If this could run linux natively and hardware decode worked... oh god =p
We've all seen the potential with Netflix EVERYWHERE; and OnLive branching out in games and office applications, and showing up on mobiles and Vizio TV and Co-Star, and the OnLive microconsole as well. But, as we have also seen, these capabilities quickly hit walls in terms of quality, stability, and user interaction.
Clearly, the corpus of PC games are going to stay Windows-based for a time. But when you start to add high-resolution books, HD music, 4K movies and games, and high-powered desktop applications into the streaming sphere, it is quickly going to become a format, platform, and distribution nightmare! (Think Netflix at Thanksgiving x 100.) To me, SteamOS looks to be something that can alleviate that. Between Family Sharing and IHS, digitally-delivered content will be richer, more robust, and more flexible than it is now. I think vendors, like Amazon, will open their arms to this layer of middle-service-ware while focusing on their core competencies.
Essentially, it is going to greatly reduce rush hour on the Internet.
I'll stick to the middle-service-ware layer I expounded upon earlier. This isn't a revolutionary build-out or ravenous replacement scheme here, it's just filling in gaps that were, and are, starting to widen.
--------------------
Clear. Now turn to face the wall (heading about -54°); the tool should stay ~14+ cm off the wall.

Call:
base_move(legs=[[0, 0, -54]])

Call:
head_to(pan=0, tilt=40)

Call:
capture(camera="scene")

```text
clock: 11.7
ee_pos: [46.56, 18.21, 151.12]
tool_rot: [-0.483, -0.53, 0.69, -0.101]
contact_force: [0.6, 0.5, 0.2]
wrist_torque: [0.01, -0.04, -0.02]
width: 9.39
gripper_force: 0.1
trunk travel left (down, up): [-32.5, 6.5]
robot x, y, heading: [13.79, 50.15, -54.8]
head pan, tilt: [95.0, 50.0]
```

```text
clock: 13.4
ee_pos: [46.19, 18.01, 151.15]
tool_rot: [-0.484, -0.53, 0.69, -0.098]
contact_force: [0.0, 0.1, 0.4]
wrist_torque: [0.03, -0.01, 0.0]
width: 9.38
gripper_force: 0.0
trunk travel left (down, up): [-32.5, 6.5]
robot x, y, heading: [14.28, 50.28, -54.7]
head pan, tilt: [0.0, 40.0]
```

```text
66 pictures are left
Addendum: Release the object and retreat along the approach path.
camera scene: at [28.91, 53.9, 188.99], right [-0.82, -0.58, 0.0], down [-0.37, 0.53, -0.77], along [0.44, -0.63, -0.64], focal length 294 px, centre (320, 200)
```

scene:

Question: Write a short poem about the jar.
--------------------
Take, for instance, In-Home Streaming. We have lots of great content locked in our Steam accounts, and the only thing keeping it from being set free is the fact that we have it holed up in our rigs designed for the latest-and-greatest games. With IHS, we take a fairly standard host (i5, HD 3000), and something like this Amazon fire box, and we get 90% of our libraries (music, movies, books) freed from the handful of games that need the monster rig. THEN, for the face-melting games, we have the fire-breathing Steam Machines!!! So we get a gain--in both directions!
I think this idea takes the fair-to-middling realm of wishy-washy, 1080p-ish consoles with so-so media options and stands it on its ear!
You do make a fair point, but the current level of Steam machines have been designed to natively run any game available on Linux with no issues. Many even offer a dual-boot Windows installation off the bat.
Fire TV support for IHS would cover the niche.
That is a good point, let those guys handle the brunt of the work they love it.
[https://github.com/limelight-stream/limelight-android]
They then go into a seperate menu screen entirely, but they have to have some kind of controller support out of the box as their is no touch screen implementation.